[START]

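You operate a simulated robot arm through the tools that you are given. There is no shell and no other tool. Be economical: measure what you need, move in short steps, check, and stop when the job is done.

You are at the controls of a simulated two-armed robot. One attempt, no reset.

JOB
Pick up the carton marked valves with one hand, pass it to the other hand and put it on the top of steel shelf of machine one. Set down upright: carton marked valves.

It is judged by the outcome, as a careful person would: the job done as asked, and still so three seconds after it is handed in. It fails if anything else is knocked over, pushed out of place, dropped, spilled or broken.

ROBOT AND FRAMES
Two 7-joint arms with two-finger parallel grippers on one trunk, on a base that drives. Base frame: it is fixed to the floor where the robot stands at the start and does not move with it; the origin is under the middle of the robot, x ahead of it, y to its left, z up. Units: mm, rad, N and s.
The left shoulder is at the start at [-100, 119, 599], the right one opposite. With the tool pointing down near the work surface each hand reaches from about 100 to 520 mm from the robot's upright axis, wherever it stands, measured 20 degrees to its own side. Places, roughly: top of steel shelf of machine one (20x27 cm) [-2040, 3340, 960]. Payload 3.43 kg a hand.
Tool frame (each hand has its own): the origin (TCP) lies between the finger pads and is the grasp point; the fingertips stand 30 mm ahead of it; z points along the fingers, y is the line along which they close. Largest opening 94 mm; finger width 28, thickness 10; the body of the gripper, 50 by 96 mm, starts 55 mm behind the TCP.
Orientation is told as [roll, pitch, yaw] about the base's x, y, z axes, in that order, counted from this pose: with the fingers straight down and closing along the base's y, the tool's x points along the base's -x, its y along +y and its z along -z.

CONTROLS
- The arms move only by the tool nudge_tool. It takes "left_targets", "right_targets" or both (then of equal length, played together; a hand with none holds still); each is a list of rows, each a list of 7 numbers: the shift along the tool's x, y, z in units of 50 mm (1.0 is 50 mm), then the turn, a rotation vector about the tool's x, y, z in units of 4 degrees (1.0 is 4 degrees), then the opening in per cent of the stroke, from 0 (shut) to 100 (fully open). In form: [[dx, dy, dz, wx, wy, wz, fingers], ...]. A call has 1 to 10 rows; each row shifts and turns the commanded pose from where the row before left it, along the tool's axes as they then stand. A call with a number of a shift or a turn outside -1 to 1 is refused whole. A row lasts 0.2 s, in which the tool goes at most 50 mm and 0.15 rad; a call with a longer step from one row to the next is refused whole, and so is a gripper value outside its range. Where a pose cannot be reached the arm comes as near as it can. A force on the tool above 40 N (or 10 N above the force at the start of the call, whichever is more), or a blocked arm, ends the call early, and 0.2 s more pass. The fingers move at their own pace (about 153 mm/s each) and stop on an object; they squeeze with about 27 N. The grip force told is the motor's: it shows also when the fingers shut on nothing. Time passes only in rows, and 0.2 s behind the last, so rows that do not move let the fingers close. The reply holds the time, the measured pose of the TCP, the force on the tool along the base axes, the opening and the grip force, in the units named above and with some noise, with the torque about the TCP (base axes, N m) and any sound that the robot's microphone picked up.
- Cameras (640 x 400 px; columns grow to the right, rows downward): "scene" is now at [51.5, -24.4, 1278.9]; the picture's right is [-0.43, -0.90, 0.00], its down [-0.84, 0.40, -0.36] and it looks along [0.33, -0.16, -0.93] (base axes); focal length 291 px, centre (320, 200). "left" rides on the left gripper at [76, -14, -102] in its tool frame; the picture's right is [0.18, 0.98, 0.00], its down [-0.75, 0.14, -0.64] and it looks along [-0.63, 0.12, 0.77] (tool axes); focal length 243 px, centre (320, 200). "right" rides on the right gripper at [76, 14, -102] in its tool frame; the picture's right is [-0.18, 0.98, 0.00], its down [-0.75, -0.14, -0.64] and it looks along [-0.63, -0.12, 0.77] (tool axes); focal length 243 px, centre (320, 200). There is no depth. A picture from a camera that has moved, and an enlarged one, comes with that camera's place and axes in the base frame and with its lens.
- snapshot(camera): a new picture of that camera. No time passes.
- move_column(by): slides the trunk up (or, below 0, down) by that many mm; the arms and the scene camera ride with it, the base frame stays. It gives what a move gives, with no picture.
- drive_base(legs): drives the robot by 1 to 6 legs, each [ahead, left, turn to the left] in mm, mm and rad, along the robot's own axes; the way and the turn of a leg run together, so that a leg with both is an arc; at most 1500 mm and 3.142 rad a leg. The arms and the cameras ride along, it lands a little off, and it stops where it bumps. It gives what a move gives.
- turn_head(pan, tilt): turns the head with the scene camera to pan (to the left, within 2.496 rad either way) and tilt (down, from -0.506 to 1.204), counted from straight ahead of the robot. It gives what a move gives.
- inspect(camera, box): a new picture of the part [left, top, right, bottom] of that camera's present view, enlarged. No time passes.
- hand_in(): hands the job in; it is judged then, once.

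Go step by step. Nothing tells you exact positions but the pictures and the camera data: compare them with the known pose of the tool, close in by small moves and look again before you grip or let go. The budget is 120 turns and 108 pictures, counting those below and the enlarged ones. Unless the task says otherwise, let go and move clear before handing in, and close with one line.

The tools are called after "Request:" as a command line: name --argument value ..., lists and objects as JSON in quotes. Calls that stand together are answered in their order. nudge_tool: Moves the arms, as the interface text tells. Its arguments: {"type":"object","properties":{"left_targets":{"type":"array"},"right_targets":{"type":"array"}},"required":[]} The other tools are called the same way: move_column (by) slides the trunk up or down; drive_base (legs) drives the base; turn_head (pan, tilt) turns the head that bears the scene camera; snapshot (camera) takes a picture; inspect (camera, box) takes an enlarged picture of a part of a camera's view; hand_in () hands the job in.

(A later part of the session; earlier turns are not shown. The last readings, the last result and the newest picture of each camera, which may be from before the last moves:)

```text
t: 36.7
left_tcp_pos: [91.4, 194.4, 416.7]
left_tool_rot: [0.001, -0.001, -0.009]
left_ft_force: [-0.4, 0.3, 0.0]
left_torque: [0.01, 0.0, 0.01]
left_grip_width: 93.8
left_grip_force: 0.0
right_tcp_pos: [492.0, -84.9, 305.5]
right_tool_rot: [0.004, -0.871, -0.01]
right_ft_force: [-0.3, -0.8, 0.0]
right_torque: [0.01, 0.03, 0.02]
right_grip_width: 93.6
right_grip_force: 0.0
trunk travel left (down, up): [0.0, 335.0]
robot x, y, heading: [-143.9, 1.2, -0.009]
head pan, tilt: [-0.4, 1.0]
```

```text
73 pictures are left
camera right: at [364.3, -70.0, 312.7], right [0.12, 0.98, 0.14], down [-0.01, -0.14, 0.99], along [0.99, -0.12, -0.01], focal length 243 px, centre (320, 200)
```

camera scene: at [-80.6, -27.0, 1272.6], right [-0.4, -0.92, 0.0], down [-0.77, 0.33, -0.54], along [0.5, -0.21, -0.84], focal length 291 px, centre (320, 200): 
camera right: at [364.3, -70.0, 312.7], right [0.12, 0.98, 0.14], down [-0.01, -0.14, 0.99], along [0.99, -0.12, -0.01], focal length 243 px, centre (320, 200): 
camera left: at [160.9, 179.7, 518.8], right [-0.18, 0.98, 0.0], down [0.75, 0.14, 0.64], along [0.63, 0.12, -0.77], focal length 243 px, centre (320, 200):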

[END]

## Objective
All of the lines above need to be given again exactly.

## Task result
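You operate a simulated robot arm through the tools that you are given. There is no shell and no other tool. Be economical: measure what you need, move in short steps, check, and stop when the job is done.

You are at the controls of a simulated two-armed robot. One attempt, no reset.

JOB
Pick up the carton marked valves with one hand, pass it to the other hand and put it on the top of steel shelf of machine one. Set down upright: carton marked valves.

It is judged by the outcome, as a careful person would: the job done as asked, and still so three seconds after it is handed in. It fails if anything else is knocked over, pushed out of place, dropped, spilled or broken.

ROBOT AND FRAMES
Two 7-joint arms with two-finger parallel grippers on one trunk, on a base that drives. Base frame: it is fixed to the floor where the robot stands at the start and does not move with it; the origin is under the middle of the robot, x ahead of it, y to its left, z up. Units: mm, rad, N and s.
The left shoulder is at the start at [-100, 119, 599], the right one opposite. With the tool pointing down near the work surface each hand reaches from about 100 to 520 mm from the robot's upright axis, wherever it stands, measured 20 degrees to its own side. Places, roughly: top of steel shelf of machine one (20x27 cm) [-2040, 3340, 960]. Payload 3.43 kg a hand.
Tool frame (each hand has its own): the origin (TCP) lies between the finger pads and is the grasp point; the fingertips stand 30 mm ahead of it; z points along the fingers, y is the line along which they close. Largest opening 94 mm; finger width 28, thickness 10; the body of the gripper, 50 by 96 mm, starts 55 mm behind the TCP.
Orientation is told as [roll, pitch, yaw] about the base's x, y, z axes, in that order, counted from this pose: with the fingers straight down and closing along the base's y, the tool's x points along the base's -x, its y along +y and its z along -z.

CONTROLS
- The arms move only by the tool nudge_tool. It takes "left_targets", "right_targets" or both (then of equal length, played together; a hand with none holds still); each is a list of rows, each a list of 7 numbers: the shift along the tool's x, y, z in units of 50 mm (1.0 is 50 mm), then the turn, a rotation vector about the tool's x, y, z in units of 4 degrees (1.0 is 4 degrees), then the opening in per cent of the stroke, from 0 (shut) to 100 (fully open). In form: [[dx, dy, dz, wx, wy, wz, fingers], ...]. A call has 1 to 10 rows; each row shifts and turns the commanded pose from where the row before left it, along the tool's axes as they then stand. A call with a number of a shift or a turn outside -1 to 1 is refused whole. A row lasts 0.2 s, in which the tool goes at most 50 mm and 0.15 rad; a call with a longer step from one row to the next is refused whole, and so is a gripper value outside its range. Where a pose cannot be reached the arm comes as near as it can. A force on the tool above 40 N (or 10 N above the force at the start of the call, whichever is more), or a blocked arm, ends the call early, and 0.2 s more pass. The fingers move at their own pace (about 153 mm/s each) and stop on an object; they squeeze with about 27 N. The grip force told is the motor's: it shows also when the fingers shut on nothing. Time passes only in rows, and 0.2 s behind the last, so rows that do not move let the fingers close. The reply holds the time, the measured pose of the TCP, the force on the tool along the base axes, the opening and the grip force, in the units named above and with some noise, with the torque about the TCP (base axes, N m) and any sound that the robot's microphone picked up.
- Cameras (640 x 400 px; columns grow to the right, rows downward): "scene" is now at [51.5, -24.4, 1278.9]; the picture's right is [-0.43, -0.90, 0.00], its down [-0.84, 0.40, -0.36] and it looks along [0.33, -0.16, -0.93] (base axes); focal length 291 px, centre (320, 200). "left" rides on the left gripper at [76, -14, -102] in its tool frame; the picture's right is [0.18, 0.98, 0.00], its down [-0.75, 0.14, -0.64] and it looks along [-0.63, 0.12, 0.77] (tool axes); focal length 243 px, centre (320, 200). "right" rides on the right gripper at [76, 14, -102] in its tool frame; the picture's right is [-0.18, 0.98, 0.00], its down [-0.75, -0.14, -0.64] and it looks along [-0.63, -0.12, 0.77] (tool axes); focal length 243 px, centre (320, 200). There is no depth. A picture from a camera that has moved, and an enlarged one, comes with that camera's place and axes in the base frame and with its lens.
- snapshot(camera): a new picture of that camera. No time passes.
- move_column(by): slides the trunk up (or, below 0, down) by that many mm; the arms and the scene camera ride with it, the base frame stays. It gives what a move gives, with no picture.
- drive_base(legs): drives the robot by 1 to 6 legs, each [ahead, left, turn to the left] in mm, mm and rad, along the robot's own axes; the way and the turn of a leg run together, so that a leg with both is an arc; at most 1500 mm and 3.142 rad a leg. The arms and the cameras ride along, it lands a little off, and it stops where it bumps. It gives what a move gives.
- turn_head(pan, tilt): turns the head with the scene camera to pan (to the left, within 2.496 rad either way) and tilt (down, from -0.506 to 1.204), counted from straight ahead of the robot. It gives what a move gives.
- inspect(camera, box): a new picture of the part [left, top, right, bottom] of that camera's present view, enlarged. No time passes.
- hand_in(): hands the job in; it is judged then, once.

Go step by step. Nothing tells you exact positions but the pictures and the camera data: compare them with the known pose of the tool, close in by small moves and look again before you grip or let go. The budget is 120 turns and 108 pictures, counting those below and the enlarged ones. Unless the task says otherwise, let go and move clear before handing in, and close with one line.

The tools are called after "Request:" as a command line: name --argument value ..., lists and objects as JSON in quotes. Calls that stand together are answered in their order. nudge_tool: Moves the arms, as the interface text tells. Its arguments: {"type":"object","properties":{"left_targets":{"type":"array"},"right_targets":{"type":"array"}},"required":[]} The other tools are called the same way: move_column (by) slides the trunk up or down; drive_base (legs) drives the base; turn_head (pan, tilt) turns the head that bears the scene camera; snapshot (camera) takes a picture; inspect (camera, box) takes an enlarged picture of a part of a camera's view; hand_in () hands the job in.

(A later part of the session; earlier turns are not shown. The last readings, the last result and the newest picture of each camera, which may be from before the last moves:)

```text
t: 36.7
left_tcp_pos: [91.4, 194.4, 416.7]
left_tool_rot: [0.001, -0.001, -0.009]
left_ft_force: [-0.4, 0.3, 0.0]
left_torque: [0.01, 0.0, 0.01]
left_grip_width: 93.8
left_grip_force: 0.0
right_tcp_pos: [492.0, -84.9, 305.5]
right_tool_rot: [0.004, -0.871, -0.01]
right_ft_force: [-0.3, -0.8, 0.0]
right_torque: [0.01, 0.03, 0.02]
right_grip_width: 93.6
right_grip_force: 0.0
trunk travel left (down, up): [0.0, 335.0]
robot x, y, heading: [-143.9, 1.2, -0.009]
head pan, tilt: [-0.4, 1.0]
```

```text
73 pictures are left
camera right: at [364.3, -70.0, 312.7], right [0.12, 0.98, 0.14], down [-0.01, -0.14, 0.99], along [0.99, -0.12, -0.01], focal length 243 px, centre (320, 200)
```

camera scene: at [-80.6, -27.0, 1272.6], right [-0.4, -0.92, 0.0], down [-0.77, 0.33, -0.54], along [0.5, -0.21, -0.84], focal length 291 px, centre (320, 200): 
camera right: at [364.3, -70.0, 312.7], right [0.12, 0.98, 0.14], down [-0.01, -0.14, 0.99], along [0.99, -0.12, -0.01], focal length 243 px, centre (320, 200): 
camera left: at [160.9, 179.7, 518.8], right [-0.18, 0.98, 0.0], down [0.75, 0.14, 0.64], along [0.63, 0.12, -0.77], focal length 243 px, centre (320, 200):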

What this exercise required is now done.